If I like my spine and feel like it is a good book to read aloud, I will write down the page numbers for each topic on my outline.  Many times I prefer to use a variety of library books for the different topics.  I just write down the name of the book on my outline and any page numbers if it is only a part of a book that I plan to read aloud.

5.  Add videos, projects, experiments, or activities to the topical outline.

I mostly use the internet for this part of the study.  Pinterest is a great place to visit for ideas and Youtube has videos on just about any topic.   Ideas are out there and I search until I find one that I think we will all like.

6.  Print it off and you are ready to go.

Once the outline is filled in with books, videos, and activities, I print it off.  It is hard to schedule one of these topical studies because the time it takes to read a book aloud or do an activity can vary greatly.  I found it to work best when I schedule the time.  We might spend an hour on the study and we just get done what we can during that time and pick up where we left off the next time.

Here are some sample studies I have completed:

  • Microbiology study  (Outline made from a variety of books – no true spine.  For my 5th grader who loves to make things in the kitchen and who learns well with videos)
  • Botany study (One main book as a spine, for early elementary kids with plenty of hands-on activities and short videos)
  • Ancient Greece study  (No spine.  I gathered great resources from my library and arranged them in a logical order and then added in some videos and activities)
  • Science and the Bible (Several topical books with lectures and debates thrown in)
  • Middle Ages study  (Textbook as a spine with lots of documentaries and no projects)
  • Magic School Bus study (Videos series as spine.  I added in activities and library books)

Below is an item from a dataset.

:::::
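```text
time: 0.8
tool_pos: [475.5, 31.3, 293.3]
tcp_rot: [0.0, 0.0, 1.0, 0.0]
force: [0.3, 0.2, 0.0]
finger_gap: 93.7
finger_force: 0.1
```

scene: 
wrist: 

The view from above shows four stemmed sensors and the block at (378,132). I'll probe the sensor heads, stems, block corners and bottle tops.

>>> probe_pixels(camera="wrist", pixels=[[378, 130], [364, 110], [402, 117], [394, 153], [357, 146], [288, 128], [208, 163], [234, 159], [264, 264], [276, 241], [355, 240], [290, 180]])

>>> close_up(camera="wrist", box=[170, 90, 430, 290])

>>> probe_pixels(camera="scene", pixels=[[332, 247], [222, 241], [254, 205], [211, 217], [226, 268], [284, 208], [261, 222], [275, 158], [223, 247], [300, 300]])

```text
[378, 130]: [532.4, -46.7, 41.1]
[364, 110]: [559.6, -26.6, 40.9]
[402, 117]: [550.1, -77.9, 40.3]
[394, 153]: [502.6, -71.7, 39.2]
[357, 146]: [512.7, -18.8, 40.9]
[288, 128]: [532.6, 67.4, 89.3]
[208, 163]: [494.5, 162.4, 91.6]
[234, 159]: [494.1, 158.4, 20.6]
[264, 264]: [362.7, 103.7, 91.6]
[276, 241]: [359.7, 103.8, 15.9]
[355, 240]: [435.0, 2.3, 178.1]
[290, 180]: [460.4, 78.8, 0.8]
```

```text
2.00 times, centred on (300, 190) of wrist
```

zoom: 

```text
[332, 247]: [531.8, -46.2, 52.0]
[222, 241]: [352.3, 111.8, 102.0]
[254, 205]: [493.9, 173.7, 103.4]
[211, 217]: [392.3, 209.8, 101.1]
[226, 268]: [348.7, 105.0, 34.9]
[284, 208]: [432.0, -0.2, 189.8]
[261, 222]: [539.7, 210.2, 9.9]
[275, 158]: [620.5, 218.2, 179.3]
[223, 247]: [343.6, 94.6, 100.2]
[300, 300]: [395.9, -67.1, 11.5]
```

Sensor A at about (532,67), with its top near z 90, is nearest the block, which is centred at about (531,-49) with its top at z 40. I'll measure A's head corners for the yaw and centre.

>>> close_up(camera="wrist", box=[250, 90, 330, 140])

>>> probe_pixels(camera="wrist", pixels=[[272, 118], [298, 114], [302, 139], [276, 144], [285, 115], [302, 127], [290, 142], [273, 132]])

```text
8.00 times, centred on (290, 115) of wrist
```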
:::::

Stay tuned for more in our homeschool planning series:

 

2 Comments:

  1. I love your unit studies! I was wondering, once you have your list of books/videos/activities, do you plan that you want to be finished by a certain date, or do you just go until you are done and then move on to the next topic? I’m thinking about history…we want to cover the ancients and I can easily see us lingering in Egypt for a while (which is fine with me), but then we would have less “time” to go through Greece and Rome. Or should we linger when we want to and move at our own pace…finishing next year if need be?

    • Eclectic Homeschooling

      We just continue until we are done which is usually a long time. I think we spent an entire year on ancient Egypt and other year on ancient Greece! My kids are going much faster through material now that they are older and aren’t as much into projects.